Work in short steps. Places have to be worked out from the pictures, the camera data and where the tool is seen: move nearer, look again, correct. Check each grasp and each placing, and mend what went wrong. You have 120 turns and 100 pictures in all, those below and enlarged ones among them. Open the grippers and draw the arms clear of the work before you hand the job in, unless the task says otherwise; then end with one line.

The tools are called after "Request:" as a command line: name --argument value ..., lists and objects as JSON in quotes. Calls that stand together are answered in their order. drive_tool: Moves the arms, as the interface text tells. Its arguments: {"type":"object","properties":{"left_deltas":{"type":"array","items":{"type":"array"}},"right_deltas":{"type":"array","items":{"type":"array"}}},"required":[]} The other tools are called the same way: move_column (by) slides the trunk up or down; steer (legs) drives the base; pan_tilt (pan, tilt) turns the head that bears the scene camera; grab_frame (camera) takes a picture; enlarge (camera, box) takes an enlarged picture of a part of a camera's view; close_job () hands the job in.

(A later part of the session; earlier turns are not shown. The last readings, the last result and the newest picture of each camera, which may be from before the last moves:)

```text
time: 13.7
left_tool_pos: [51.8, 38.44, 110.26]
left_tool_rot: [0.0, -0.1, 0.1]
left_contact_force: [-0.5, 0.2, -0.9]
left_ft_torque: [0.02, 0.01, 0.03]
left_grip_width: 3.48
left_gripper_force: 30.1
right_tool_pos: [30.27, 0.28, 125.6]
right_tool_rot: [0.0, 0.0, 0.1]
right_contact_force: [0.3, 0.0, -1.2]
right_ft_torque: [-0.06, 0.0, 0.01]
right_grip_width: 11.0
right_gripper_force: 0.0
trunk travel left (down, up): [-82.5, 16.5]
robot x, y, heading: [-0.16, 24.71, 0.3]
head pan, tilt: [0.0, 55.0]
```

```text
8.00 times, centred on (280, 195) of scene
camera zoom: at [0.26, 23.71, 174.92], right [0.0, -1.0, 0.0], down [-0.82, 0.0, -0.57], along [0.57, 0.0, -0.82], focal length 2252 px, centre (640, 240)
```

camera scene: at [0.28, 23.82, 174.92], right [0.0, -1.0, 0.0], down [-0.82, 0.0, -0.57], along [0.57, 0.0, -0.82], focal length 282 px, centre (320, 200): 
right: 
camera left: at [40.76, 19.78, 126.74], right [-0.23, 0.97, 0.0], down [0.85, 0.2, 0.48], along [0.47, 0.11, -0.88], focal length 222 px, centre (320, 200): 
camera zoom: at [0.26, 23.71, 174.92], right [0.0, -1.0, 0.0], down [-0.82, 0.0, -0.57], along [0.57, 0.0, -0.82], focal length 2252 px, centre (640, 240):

Exercise details: Faithfully transcribe the whole of the data.

Answer to this exercise:
Work in short steps. Places have to be worked out from the pictures, the camera data and where the tool is seen: move nearer, look again, correct. Check each grasp and each placing, and mend what went wrong. You have 120 turns and 100 pictures in all, those below and enlarged ones among them. Open the grippers and draw the arms clear of the work before you hand the job in, unless the task says otherwise; then end with one line.

The tools are called after "Request:" as a command line: name --argument value ..., lists and objects as JSON in quotes. Calls that stand together are answered in their order. drive_tool: Moves the arms, as the interface text tells. Its arguments: {"type":"object","properties":{"left_deltas":{"type":"array","items":{"type":"array"}},"right_deltas":{"type":"array","items":{"type":"array"}}},"required":[]} The other tools are called the same way: move_column (by) slides the trunk up or down; steer (legs) drives the base; pan_tilt (pan, tilt) turns the head that bears the scene camera; grab_frame (camera) takes a picture; enlarge (camera, box) takes an enlarged picture of a part of a camera's view; close_job () hands the job in.

(A later part of the session; earlier turns are not shown. The last readings, the last result and the newest picture of each camera, which may be from before the last moves:)

```text
time: 13.7
left_tool_pos: [51.8, 38.44, 110.26]
left_tool_rot: [0.0, -0.1, 0.1]
left_contact_force: [-0.5, 0.2, -0.9]
left_ft_torque: [0.02, 0.01, 0.03]
left_grip_width: 3.48
left_gripper_force: 30.1
right_tool_pos: [30.27, 0.28, 125.6]
right_tool_rot: [0.0, 0.0, 0.1]
right_contact_force: [0.3, 0.0, -1.2]
right_ft_torque: [-0.06, 0.0, 0.01]
right_grip_width: 11.0
right_gripper_force: 0.0
trunk travel left (down, up): [-82.5, 16.5]
robot x, y, heading: [-0.16, 24.71, 0.3]
head pan, tilt: [0.0, 55.0]
```

```text
8.00 times, centred on (280, 195) of scene
camera zoom: at [0.26, 23.71, 174.92], right [0.0, -1.0, 0.0], down [-0.82, 0.0, -0.57], along [0.57, 0.0, -0.82], focal length 2252 px, centre (640, 240)
```

camera scene: at [0.28, 23.82, 174.92], right [0.0, -1.0, 0.0], down [-0.82, 0.0, -0.57], along [0.57, 0.0, -0.82], focal length 282 px, centre (320, 200): 
right: 
camera left: at [40.76, 19.78, 126.74], right [-0.23, 0.97, 0.0], down [0.85, 0.2, 0.48], along [0.47, 0.11, -0.88], focal length 222 px, centre (320, 200): 
camera zoom: at [0.26, 23.71, 174.92], right [0.0, -1.0, 0.0], down [-0.82, 0.0, -0.57], along [0.57, 0.0, -0.82], focal length 2252 px, centre (640, 240):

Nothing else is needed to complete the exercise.